Exactly as written, retype the listing below, omitting the pictures.

* BEGIN Data shown *

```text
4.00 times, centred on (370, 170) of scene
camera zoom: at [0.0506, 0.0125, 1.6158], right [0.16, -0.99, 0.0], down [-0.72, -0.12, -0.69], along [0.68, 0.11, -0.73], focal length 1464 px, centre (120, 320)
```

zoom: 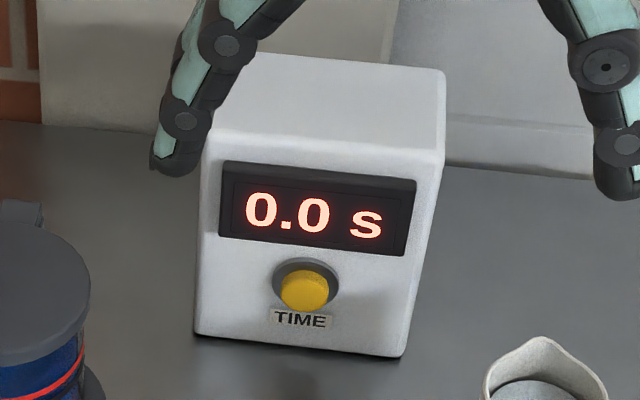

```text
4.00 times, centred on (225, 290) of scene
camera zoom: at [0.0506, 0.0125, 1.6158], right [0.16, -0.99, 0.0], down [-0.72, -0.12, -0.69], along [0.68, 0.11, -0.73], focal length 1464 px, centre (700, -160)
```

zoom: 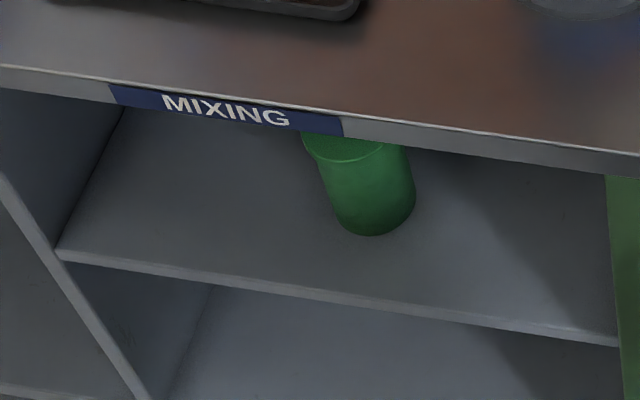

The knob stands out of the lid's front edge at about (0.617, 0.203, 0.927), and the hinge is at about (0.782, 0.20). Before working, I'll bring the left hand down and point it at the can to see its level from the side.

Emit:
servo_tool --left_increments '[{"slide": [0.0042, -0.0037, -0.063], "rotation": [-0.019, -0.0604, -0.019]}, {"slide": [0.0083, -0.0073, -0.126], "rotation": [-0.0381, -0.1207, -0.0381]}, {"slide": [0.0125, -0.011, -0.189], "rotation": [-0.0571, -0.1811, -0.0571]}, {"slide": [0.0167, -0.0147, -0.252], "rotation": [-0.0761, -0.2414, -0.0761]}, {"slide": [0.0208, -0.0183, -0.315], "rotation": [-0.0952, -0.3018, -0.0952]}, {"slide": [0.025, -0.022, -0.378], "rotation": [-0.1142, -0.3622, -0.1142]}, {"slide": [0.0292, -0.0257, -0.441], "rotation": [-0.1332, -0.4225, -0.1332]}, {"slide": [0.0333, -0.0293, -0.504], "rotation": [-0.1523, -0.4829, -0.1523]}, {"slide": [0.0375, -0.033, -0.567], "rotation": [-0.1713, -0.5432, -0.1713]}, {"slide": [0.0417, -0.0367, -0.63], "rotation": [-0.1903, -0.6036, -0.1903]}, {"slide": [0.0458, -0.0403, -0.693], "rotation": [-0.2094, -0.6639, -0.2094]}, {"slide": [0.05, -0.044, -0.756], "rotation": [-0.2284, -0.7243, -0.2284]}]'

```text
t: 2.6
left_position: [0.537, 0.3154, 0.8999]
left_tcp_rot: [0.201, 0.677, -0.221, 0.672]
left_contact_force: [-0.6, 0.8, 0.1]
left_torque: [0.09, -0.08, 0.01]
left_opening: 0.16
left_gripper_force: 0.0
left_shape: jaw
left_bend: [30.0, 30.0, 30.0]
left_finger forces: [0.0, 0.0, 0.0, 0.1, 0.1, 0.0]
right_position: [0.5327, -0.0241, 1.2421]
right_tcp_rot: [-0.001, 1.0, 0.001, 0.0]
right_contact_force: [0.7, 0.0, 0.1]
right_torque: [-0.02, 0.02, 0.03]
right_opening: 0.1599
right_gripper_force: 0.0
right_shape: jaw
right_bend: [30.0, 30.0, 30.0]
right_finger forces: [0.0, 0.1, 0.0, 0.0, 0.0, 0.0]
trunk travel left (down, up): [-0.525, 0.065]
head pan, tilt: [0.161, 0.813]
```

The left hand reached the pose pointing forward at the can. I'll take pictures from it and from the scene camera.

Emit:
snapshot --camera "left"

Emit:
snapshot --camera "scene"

* END Data shown *

**Task solution**
```text
4.00 times, centred on (370, 170) of scene
camera zoom: at [0.0506, 0.0125, 1.6158], right [0.16, -0.99, 0.0], down [-0.72, -0.12, -0.69], along [0.68, 0.11, -0.73], focal length 1464 px, centre (120, 320)
```

zoom: 

```text
4.00 times, centred on (225, 290) of scene
camera zoom: at [0.0506, 0.0125, 1.6158], right [0.16, -0.99, 0.0], down [-0.72, -0.12, -0.69], along [0.68, 0.11, -0.73], focal length 1464 px, centre (700, -160)
```

zoom: 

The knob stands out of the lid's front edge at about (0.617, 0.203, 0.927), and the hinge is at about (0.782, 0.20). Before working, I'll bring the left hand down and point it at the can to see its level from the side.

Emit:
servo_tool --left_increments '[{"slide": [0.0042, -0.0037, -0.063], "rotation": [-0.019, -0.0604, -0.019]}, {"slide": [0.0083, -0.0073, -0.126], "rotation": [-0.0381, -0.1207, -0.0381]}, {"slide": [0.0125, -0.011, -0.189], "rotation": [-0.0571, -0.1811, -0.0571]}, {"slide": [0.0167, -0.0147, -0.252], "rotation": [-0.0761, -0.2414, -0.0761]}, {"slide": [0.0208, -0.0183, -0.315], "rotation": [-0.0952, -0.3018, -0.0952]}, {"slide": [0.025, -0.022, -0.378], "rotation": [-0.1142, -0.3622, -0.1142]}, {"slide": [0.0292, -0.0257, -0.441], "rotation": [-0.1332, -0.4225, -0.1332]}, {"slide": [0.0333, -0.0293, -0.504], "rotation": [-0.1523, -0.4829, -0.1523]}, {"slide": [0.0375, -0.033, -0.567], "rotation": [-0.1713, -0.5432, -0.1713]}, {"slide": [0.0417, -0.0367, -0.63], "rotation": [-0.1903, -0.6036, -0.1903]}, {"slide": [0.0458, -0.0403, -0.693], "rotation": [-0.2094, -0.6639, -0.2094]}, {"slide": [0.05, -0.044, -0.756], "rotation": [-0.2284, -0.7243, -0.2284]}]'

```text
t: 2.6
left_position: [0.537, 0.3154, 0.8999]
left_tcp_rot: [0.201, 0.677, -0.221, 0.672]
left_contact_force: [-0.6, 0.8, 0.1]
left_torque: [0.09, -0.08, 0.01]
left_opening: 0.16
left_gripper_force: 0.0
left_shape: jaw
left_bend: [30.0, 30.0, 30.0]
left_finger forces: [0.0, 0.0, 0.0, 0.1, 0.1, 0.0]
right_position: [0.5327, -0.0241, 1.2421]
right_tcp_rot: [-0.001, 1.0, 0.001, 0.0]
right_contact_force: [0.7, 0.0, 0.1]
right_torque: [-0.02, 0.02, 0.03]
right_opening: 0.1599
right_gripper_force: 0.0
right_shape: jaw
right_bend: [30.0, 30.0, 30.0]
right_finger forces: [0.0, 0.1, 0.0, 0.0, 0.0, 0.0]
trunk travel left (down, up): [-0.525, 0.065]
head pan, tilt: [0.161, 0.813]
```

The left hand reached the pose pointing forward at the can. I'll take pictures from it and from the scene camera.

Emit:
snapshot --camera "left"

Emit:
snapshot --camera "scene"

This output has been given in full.